Application of radiometric temperature determination methods to semiconductor gas sensors

A radiometric method for the determination of the operating surface temperature of very small objects to within ±5 K has been applied to commercial semiconductor gas sensors operated in a static atmosphere. The method involves the collection of the infrared (IR) emission spectrum of the sensor at regular intervals over the operating heater voltage range, followed by the fitting of ambient-corrected Planck functions to determine the temperature at each voltage. At least one independent calibrating temperature measurement (to eliminate the effects of sensor emissivity and spectrometer response) is obtained using the known melting point of an inorganic salt.
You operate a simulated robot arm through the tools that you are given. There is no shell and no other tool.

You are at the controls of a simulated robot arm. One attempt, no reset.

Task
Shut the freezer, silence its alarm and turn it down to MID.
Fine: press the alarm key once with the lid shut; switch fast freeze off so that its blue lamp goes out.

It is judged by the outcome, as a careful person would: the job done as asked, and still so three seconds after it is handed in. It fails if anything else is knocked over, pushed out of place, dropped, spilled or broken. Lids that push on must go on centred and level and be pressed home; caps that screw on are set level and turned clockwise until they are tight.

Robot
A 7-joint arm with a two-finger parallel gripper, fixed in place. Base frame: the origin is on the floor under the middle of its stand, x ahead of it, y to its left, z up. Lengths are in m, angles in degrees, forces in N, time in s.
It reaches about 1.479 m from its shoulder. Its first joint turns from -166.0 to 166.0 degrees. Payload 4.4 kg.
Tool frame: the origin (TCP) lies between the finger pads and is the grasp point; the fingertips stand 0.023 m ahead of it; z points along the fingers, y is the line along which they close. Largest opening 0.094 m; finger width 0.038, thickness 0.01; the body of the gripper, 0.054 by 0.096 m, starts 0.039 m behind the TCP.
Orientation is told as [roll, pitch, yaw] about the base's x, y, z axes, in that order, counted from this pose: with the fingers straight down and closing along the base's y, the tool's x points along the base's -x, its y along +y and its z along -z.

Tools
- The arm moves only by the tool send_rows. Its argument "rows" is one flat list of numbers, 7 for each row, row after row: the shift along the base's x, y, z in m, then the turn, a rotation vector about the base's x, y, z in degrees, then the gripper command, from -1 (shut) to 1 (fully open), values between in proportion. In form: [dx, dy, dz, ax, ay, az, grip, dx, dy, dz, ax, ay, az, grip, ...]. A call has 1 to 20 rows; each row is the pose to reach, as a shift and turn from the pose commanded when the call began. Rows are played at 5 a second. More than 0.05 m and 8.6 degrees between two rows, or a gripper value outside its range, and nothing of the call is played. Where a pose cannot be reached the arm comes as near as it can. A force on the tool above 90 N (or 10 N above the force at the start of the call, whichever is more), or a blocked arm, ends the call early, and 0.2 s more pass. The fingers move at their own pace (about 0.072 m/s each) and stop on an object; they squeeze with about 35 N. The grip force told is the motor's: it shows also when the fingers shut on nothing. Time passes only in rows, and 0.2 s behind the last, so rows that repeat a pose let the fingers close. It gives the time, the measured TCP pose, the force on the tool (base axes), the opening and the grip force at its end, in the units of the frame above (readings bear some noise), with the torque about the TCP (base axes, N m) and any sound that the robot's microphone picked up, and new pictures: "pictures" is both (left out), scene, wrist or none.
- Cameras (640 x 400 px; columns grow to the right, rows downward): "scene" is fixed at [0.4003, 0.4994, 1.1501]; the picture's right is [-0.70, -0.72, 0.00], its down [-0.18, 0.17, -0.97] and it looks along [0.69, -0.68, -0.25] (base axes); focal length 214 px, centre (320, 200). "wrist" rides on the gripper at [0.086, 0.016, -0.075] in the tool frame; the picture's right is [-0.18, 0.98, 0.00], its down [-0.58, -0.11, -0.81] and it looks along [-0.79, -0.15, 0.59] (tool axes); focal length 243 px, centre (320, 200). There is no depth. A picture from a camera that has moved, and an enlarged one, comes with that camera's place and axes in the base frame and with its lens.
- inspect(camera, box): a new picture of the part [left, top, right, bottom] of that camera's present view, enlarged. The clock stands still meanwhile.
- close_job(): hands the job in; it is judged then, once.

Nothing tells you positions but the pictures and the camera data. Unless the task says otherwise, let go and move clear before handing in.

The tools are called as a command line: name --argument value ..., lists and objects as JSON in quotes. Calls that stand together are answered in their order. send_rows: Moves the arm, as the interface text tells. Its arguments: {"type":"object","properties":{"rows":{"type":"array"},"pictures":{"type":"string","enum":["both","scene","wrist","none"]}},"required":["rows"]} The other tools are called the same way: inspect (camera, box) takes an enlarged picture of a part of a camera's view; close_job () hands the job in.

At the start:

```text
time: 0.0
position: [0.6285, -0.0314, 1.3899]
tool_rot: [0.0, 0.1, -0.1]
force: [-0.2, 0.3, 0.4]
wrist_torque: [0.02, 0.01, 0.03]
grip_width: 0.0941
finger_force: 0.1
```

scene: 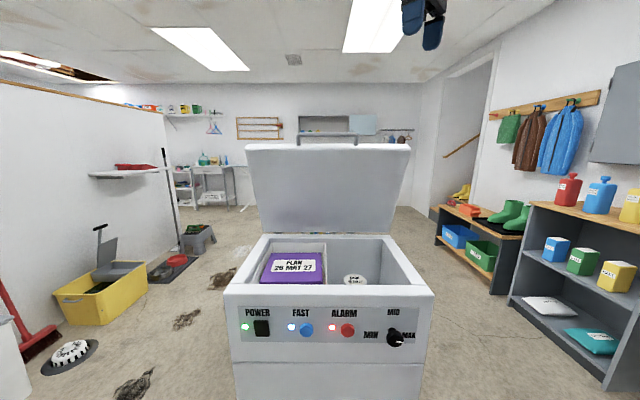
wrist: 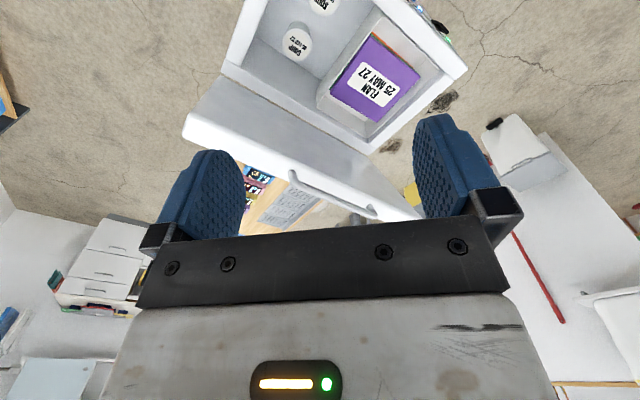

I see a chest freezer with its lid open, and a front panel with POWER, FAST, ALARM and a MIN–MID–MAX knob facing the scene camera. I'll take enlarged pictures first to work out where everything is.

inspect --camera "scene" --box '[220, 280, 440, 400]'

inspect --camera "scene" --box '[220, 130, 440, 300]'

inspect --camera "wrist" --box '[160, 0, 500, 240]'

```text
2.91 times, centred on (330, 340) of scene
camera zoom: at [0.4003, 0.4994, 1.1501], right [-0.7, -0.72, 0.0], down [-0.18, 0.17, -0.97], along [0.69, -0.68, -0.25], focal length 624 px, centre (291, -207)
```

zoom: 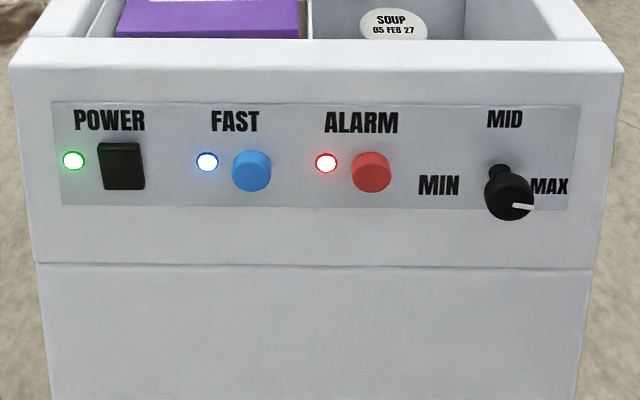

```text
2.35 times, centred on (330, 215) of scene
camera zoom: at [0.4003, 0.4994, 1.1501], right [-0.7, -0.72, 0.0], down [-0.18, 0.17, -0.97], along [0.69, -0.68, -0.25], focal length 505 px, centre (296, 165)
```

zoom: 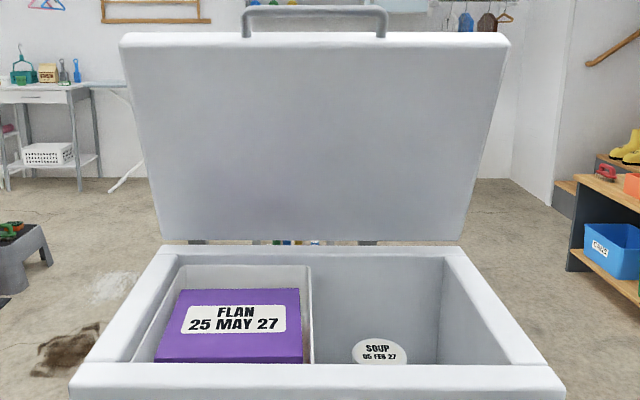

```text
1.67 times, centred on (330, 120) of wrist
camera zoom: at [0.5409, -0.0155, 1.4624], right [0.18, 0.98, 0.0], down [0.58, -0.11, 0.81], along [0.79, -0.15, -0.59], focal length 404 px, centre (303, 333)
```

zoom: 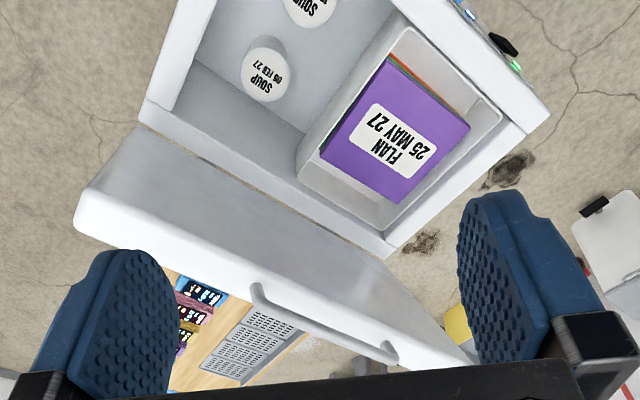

The operating voltage–temperature relationships for two popular Figaro tin oxide sensors were found to be pseudo-linear and are reported as T=103 V+214±3 K for the Figaro TGS813 sensor with its base removed, T=101 V+224±5 K for the TGS813 with its base attached, and T=106 V+238±5 K for the Figaro TGS2611 sensor. (The temperature of the sensors does not rise appreciably above ambient when they are operated below 0.5 V.) These results indicate that sensor temperatures are significantly higher than most previously reported estimates, particularly those made using infrared thermometers (IRTs). A heat loss model for the sensors is discussed, and the calibration of the heater resistance–temperature relationship is achieved for the TGS2611.